Last Friday, the Labor Department announced that the US economy created 195,000 jobs in June, which was larger than the 175,000 expected by those referred to as “experts.”

As I mentioned before the report was released, the March, April, May and June employment figures are always biased upward by statistical razzmatazz.

And, as I also reported, the June report wasn’t nearly as healthy as it may have looked.

Apparently, Ben Bernanke and his cohorts don’t read my column because they seem to have been preparing for the worst. And a report done by the Chicago branch of the Fed — and circulated in the media in mid-June — gave the central bank cover in case the jobs numbers continued to be poor.

A little background is required first. The conventional wisdom is that 150,000 new jobs are needed each month just to absorb people entering the economy for the first time.

But job growth has been pathetic for years. While 400,000 to 500,000 new jobs would be considered good coming out of a recession, we’ve been getting an average of around 180,000 — and that’s when we are on a roll.

There are, of course, two choices if you are a policy maker like the Fed and need to protect your reputation. You either have to create more jobs or try to persuade people that the number of jobs being created is really better than it looks.

The Chicago Fed recently took the latter approach. In a mid-June report , it argued that 80,000 — not 150,000 — is the real number of new jobs needed each month to absorb newbies into the labor force. It also said that the figure needed each month will probably come down in the years ahead.

Why does the Chicago Fed think this? Because of demographics. Baby Boomers — those 76 million workers who were born from 1946 to 1964 — will one day wake up and decide to stop working, it believes.

That’s a very convenient point of view. I’m sure someone at the Chicago Fed got an “attaboy” for having the nerve to put their name and stake their professional reputation on a report that could piss off the 12 million-plus Americans, including boomers, who have been chronically out of work during the recent economic recovery.

In better times the Chicago Fed might be right. If retirement accounts hadn’t taken such a big hit in 2007-08; if real estate had held its value; if health-care and education costs weren’t rising so rapidly; if Social Security and Medicare were solid; if there wasn’t abject fear of the unknown future, then Baby Boomers might be voluntarily quitting the work force in huge numbers.

The Fed’s assessment of the current Baby Boomer situation doesn’t even bring up the obvious: these 76 million lucky men and women grew up at a time when there were huge advances in medical science.
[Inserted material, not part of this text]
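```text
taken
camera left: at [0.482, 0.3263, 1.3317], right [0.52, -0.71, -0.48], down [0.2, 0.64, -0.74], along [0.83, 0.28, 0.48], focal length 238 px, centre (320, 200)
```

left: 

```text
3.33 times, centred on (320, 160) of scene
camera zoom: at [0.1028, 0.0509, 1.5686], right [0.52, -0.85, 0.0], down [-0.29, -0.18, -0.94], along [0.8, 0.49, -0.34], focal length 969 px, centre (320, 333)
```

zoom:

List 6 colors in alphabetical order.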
Despite what the folks in the Windy City say, they are going to live longer and work longer — if they can find jobs.

What really amused me about the Fed’s opinion is this: at the same time people are trying to stretch Social Security’s budget by pushing up the retirement age, the dolts in Chicago are making the case that people don’t want to work and don’t need to.

The Fed wouldn’t have to finesse its outlook for the economy if things were really going well.

As I’ve mentioned several times in the past week — and thousands of times over the years — the Labor Department boosts its springtime employment numbers by using assumptions about new jobs that should be created, even though these positions might not really exist.

Friday’s 195,000 improvement in the job market, for instance, probably included about 20,000 to 30,000 of these phantom jobs after seasonal adjustments.

And while the unemployment rate that gets the most attention remained unchanged at a lofty 7.6 percent, the broader measure of underemployment jumped a whopping 0.5 percentage points to 14.3 percent.

That’s because part-time employment rose by 360,000 in the month, while full-time jobs declined 240,000. Part-time employment was 557,000 higher than it was the year before, while full-time jobs have risen only 130,000 from June 2013.

ObamaCare, the start of which has now been pushed back, could be keeping employers from hiring full-time workers who would be required to receive benefits. Or the economy could still be so weak that nobody with a job to fill is in any hurry to do so.

The stock market is in its own little trance. But the bond market, where interest rates are controlled, is just looking for excuses to boost borrowing costs.

And that’s exactly what it has been doing. Friday’s figures give the Fed a handy — OK, that’s last time I’ll play with those words — reason to slow down an economy that never really picked up speed.

It’ll regret doing so when the labor numbers get weaker starting next month.